Solo esperará quince minutos, me dijo Gerardo.

En mi estado, fácilmente nos tomaría tres días para llegar.

Estaba poniéndome mis botas de cuero, porque las de hule me habían quemado los pies, cuando sonó la detonación de la mina Claymore que llevaban los compas, seguida de un fuerte tiroteo que se prolongó unos quince minutos.

Everardo brincó de alegría.

Yo debía haberme hundido hasta el centro de la tierra.

Aquello ponía en peligro mi evacuación y yo estaba quebrado física y moralmente.
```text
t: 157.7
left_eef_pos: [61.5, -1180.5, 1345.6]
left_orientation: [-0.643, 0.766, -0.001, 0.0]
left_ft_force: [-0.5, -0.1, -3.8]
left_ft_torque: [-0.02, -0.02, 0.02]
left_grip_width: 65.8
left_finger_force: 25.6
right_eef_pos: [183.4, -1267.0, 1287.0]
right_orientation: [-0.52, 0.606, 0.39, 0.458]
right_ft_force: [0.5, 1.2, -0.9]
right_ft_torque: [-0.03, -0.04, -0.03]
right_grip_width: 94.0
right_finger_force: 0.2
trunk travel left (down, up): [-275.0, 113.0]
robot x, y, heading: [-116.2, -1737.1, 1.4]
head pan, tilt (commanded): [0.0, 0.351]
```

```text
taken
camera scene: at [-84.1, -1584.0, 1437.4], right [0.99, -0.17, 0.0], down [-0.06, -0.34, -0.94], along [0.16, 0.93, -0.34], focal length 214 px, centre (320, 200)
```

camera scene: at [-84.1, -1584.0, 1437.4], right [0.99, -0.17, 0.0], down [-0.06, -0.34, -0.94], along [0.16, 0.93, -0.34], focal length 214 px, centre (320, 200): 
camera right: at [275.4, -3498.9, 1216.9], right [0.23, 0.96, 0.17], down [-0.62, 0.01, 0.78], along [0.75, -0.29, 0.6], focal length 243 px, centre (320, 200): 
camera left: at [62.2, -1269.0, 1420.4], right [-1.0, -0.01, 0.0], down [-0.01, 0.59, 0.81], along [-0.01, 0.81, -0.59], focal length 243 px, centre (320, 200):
De nuevo, me sentí cobarde.

Julito confiaba en que cualquier refuerzo del ejército desde Santo Tomás la Unión tardaría al menos unas tres horas en llegar.

Tiempo suficiente para cruzar a la montaña del Tata y descansar ahí hasta el anochecer del día siguiente.

Finalmente, llegó Pancho.

Calculaba las bajas enemigas en unas diez entre muertos y heridos.

El patojo había intentado bajar a recuperar algunas armas, pero el incendio de la mina no le permitió.

Salimos inmediatamente con Julito, vestidos de campesinos, con un morral donde llevábamos cada uno una pistola, azúcar, mosh, unos totopostes que son tamales grandes y una cantimplora con tilapa.

Lo más riesgoso de nuestra ruta era que teníamos que cruzar el camino de herradura por donde venían avanzando la patrulla emboscada y no podíamos esperar a que anocheciera.

El día siguiente, Julito, quien era un buen conocedor del terreno, nos llevó a una curva donde podíamos ver al menos cien metros para cada lado.

No se oía nada.

Me hizo señal de cruzar primero.

Cuando se trata de correr, la adrenalina siempre viene al rescate sin importar lo agotadas que puedan estar las energías.

Me parapeté y le hice señas de que todo estaba tranquilo y que no había ningún problema.

Julito se conocía las brechas por donde solo caminaban animales y podía orientarse hacia la casa donde había crecido con los ojos cerrados.

La primera hora de camino me exigió caminar lo más rápido que pudiera.